It might be more blessed to give than receive – but both are better than acquiring and consuming.

It’s a tedious cliché to say we live in a consumer society but in the next room to me, Nigel Farage is telling the nation that the only thing that matters is control – control in this case of over the number of immigrants allowed through our borders. We want to keep some people away so we have more things for ourselves – we become like children who don’t want to share their lego.

We want to be in control of how much we earn, who visits us when, how we spend our time and who lives near us – perhaps to be sure that our things aren’t threatened and our cycle of acquiring and consuming is never interrupted or questioned.

Controlling, acquiring and consuming are quite possibly the trinity of our materialistic and individualistic society. Giving, receiving and risking are the equivalent interactions that happen in community and acknowledge our inter-dependence. I know which is more fulfilling – just think how much nicer it is to eat a meal together that someone has cooked for you than one that you have cooked for yourself and will eat alone.

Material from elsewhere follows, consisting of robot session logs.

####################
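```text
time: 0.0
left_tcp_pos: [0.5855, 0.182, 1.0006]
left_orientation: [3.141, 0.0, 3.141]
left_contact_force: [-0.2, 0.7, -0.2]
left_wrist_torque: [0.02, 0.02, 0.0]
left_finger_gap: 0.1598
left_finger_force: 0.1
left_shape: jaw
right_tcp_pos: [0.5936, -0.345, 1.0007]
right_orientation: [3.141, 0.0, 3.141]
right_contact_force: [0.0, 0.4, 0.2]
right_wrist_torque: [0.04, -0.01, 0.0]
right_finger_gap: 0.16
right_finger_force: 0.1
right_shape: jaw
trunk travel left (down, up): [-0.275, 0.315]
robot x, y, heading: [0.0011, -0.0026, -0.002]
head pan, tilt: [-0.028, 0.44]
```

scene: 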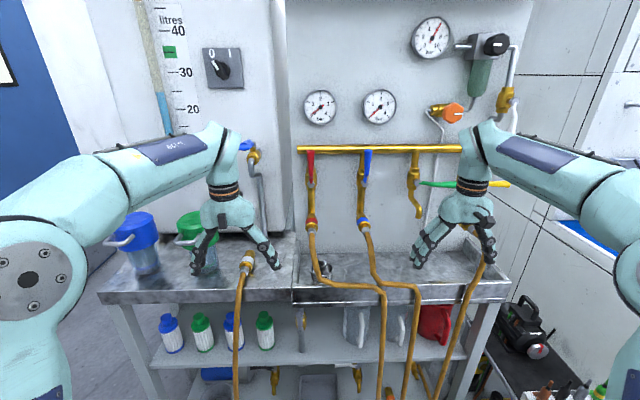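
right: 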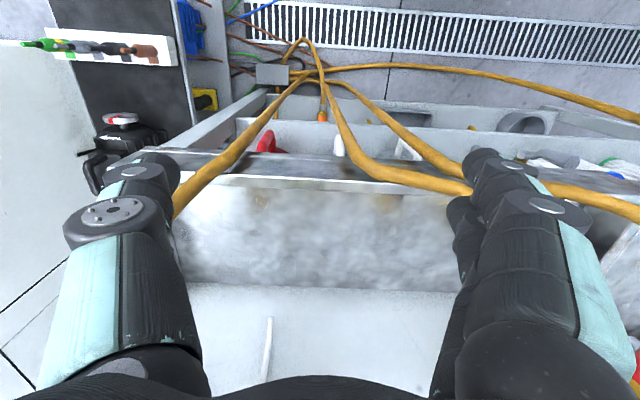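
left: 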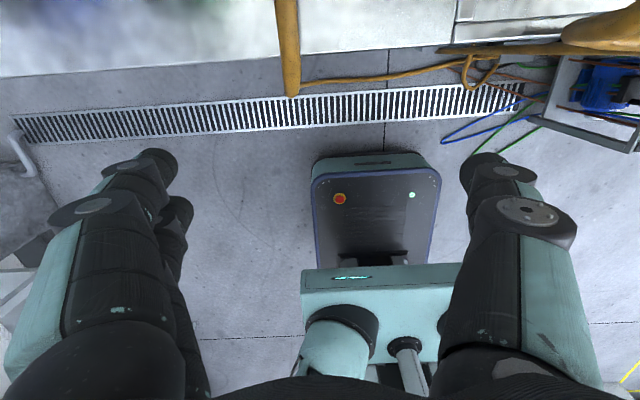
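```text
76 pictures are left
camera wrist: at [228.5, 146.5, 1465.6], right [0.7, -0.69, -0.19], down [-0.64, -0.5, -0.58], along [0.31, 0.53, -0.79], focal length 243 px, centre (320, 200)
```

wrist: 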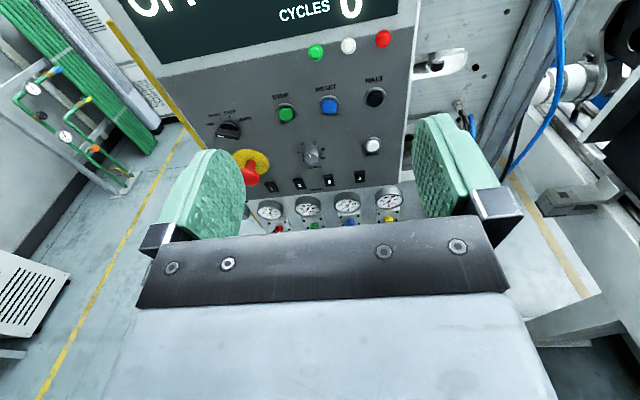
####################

I have been reading a fantastic book by Walter Brueggemann called Sabbath As Resistance – saying No to the culture of now. In the preface he says:

“In our contemporary context of the rat race of anxiety, the celebration of Sabbath is an act of both resistance and alternative. It is resistance because it is a visible insistence that our lives are not defined by the production and consumption of commodity goods…..But Sabbath is not only resistance. It is alternative. It is an alternative to the demanding, chattering, pervasive presence of advertising and its great liturgical claim of professional sports that devour all our “rest time.” The alternative on offer is the awareness that we are situated on the receiving end of the gifts of God. To be so situated is a staggering option because we are accustomed to being on the initiating end of all things.”

Initiating things, controlling their execution and having our way is part of the reward bought by material wealth, good physical health and social advantage. But perhaps we fear being on the receiving end so much that we fill our life with activity and have little time or space to be “situated on the receiving end of the gifts of God.”

When I am not knee deep in acquiring and consuming (the Boden sale was irresistible) I am immersed in a dissertation about deacons and one of the ideas that has leapt out at me is that the priest may be the person ordained to offer the bread and wine and the deacon is ordained to help people receive the bread and wine – the gifts of God.

This symbolic role at the altar is then mirrored in the day-to-day role of the deacon as the facilitator of the people of God in the world, encouraging lived discipleship in numerous and diverse settings.

It seems daft that we need to learn to receive but I know the compliments and gifts can make me embarrassed and criticism can be equally hard to take.

Prayer too can be dominated by our wanting to initiate, be productive and possibly consume. My prayers can quite often be far more ‘my will be done’, than ‘your kingdom come.’ I am trying to develop a practice of silent prayer too and turn off the constant giving of my concerns, my fears, my desires and even my gratitude to take time simply to receive – to be “situated on the receiving end of the gifts of God.”

The debate around immigration is deeply depressing. I find it incredible that people on my street are displaying UKIP posters and I wonder how that feels to friends with roots in different continents. The life of my church has been deeply enriched when it has been able to receive the gifts of God brought to it by people described as ‘immigrants.’ What would tonight’s debate look like if receiving, giving and taking a few risks replaced the self-serving and fear-inducing trinity of acquisition, consumption and control?